■ PASSAGE PROVIDED ■
^^^^^^^^^^^^^^^^

Para ello, su autor, Anatole France (1844-1924) retrató una de las épocas más controvertidas de la historia: la Revolución Francesa. Y dentro de ésta, su momento más sombrío, el período del Terror. Su protagonista principal, un incipiente pintor llamado Évariste Gamelin, va a ser el foco o la guía que el escritor francés utilice para internarnos en los entresijos institucionales de una forma de entender la ideología a favor del ciudadano actuando contra el propio ciudadano.

Y es que ya desde la primera página tomamos contacto directo con lo absoluto, con lo incontrovertible: Gamelin entra en una iglesia donde han sido mutilados los emblemas religiosos y sobre cuya puerta reza una frase demoledora: «Libertad – Igualdad – Fraternidad – o Muerte».

Mientras tanto, en el exterior, calladas, decepcionadas y olvidadas, malviven las víctimas de quienes sólo saben proclamar ideas pero no saben aplicarlas: el pueblo llano al que se le ha racionalizado el alimento, se le ha condenado a la miseria y se le ha prohibido cualquier derecho o posibilidad de protesta bajo pena de muerte.

Évariste Gamelin va a representar a ese ciudadano justo, que cree en las divisas políticas, que espera un mundo mejor para todos, y que se ve envuelto, aparentemente de forma racional, en la maquinaria del poder, a la cual sirve pensando que así está sirviendo a su patria.

Gracias a la intercesión de una vieja cortesana que sobrevive haciendo el doble juego entre mantener las antiguas amistades y procurarse nuevas que le permitan una vida sin sobresaltos, Gamelin pasará a formar parte de un Tribunal revolucionario dispuesto a eliminar a los conspiradores, a los enemigos de las grandes ideas, del bien común.

Anatole France, de una forma sencilla y progresiva, muy inteligente, va metiendo al lector en la cotidianidad de la mera supervivencia en tiempos revueltos. Gamelin es ante todo un hombre honrado que se va convirtiendo en un monstruo. Piensa que las angustias y las privaciones que sufre hoy no importan nada ante la dicha del género humano durante siglos si la Revolución triunfa.

^^^^^^^^^^^^^^^^

■ GOALS ■
A) In the passage provided, find "Para ello, su" and reproduce everything up to and including "el propio ciudadano.".
B) Go on with the passage provided that begins "Para ello, su" from its last line.

^^^^^^^^^^^^^^^^

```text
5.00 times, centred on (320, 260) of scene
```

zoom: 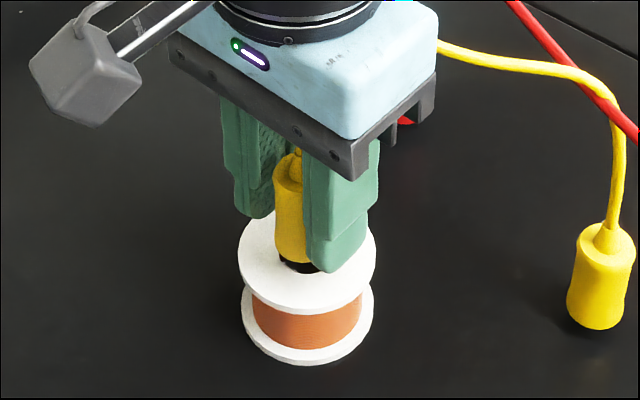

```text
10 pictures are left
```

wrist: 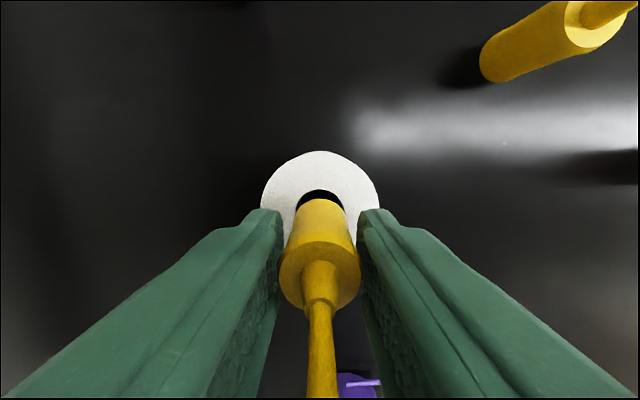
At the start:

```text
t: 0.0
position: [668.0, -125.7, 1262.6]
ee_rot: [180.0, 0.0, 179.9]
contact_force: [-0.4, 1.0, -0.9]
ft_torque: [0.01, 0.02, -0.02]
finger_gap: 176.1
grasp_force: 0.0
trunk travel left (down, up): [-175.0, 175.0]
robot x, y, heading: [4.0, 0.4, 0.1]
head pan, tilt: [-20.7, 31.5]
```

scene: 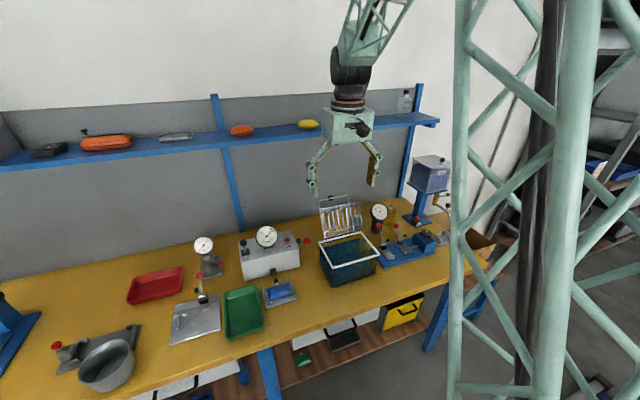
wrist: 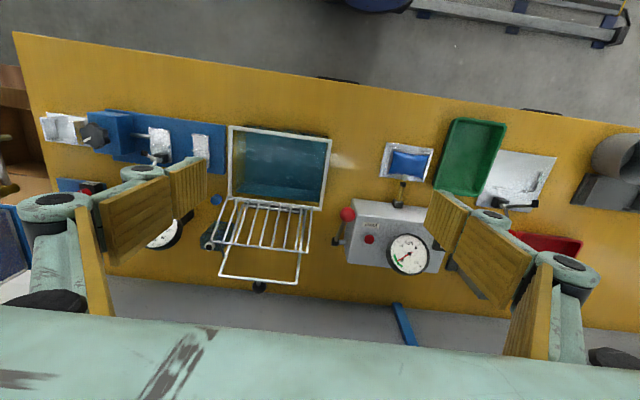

^^^^^^^^^^^^^^^^

■ RESULTS BY TASK ■
A)
Para ello, su autor, Anatole France (1844-1924) retrató una de las épocas más controvertidas de la historia: la Revolución Francesa. Y dentro de ésta, su momento más sombrío, el período del Terror. Su protagonista principal, un incipiente pintor llamado Évariste Gamelin, va a ser el foco o la guía que el escritor francés utilice para internarnos en los entresijos institucionales de una forma de entender la ideología a favor del ciudadano actuando contra el propio ciudadano.

B)
El gran acierto de la novela es que escoge a una persona normal, incluso mediocre, como protagonista de la Historia, en mayúsculas. ¿Pero no es cierto que la Historia, el destino de los pueblos, la civilización, se construye mediante la acción de miles de personas normales que van ejecutando impasiblemente las ideas de otras pocas personas que entendemos excepcionales sin pensar que están tan sujetas al error como cualquier otra? De hecho, la aparición de Robespierre o Marat en la novela es fugaz y breve, pero no de sus ideas o de sus imposiciones: éstas sobrevuelan sobre las mentes de los ciudadanos, y las afectan dependiendo del lugar en que se hayan colocado esos ciudadanos. En el caso del pintor Gamelin, desde quien tiene potestad, no para condenar a una persona a la guillotina, que sería una simple consecuencia, sino para la tarea de dilucidar si esa persona es una traidora a su pueblo y una tara para la implantación de la paz, a través de pruebas no demasiado fehacientes, y cuyo fin no puede ser otro que su virtuosa eliminación en nombre de un derecho justo e inapelable.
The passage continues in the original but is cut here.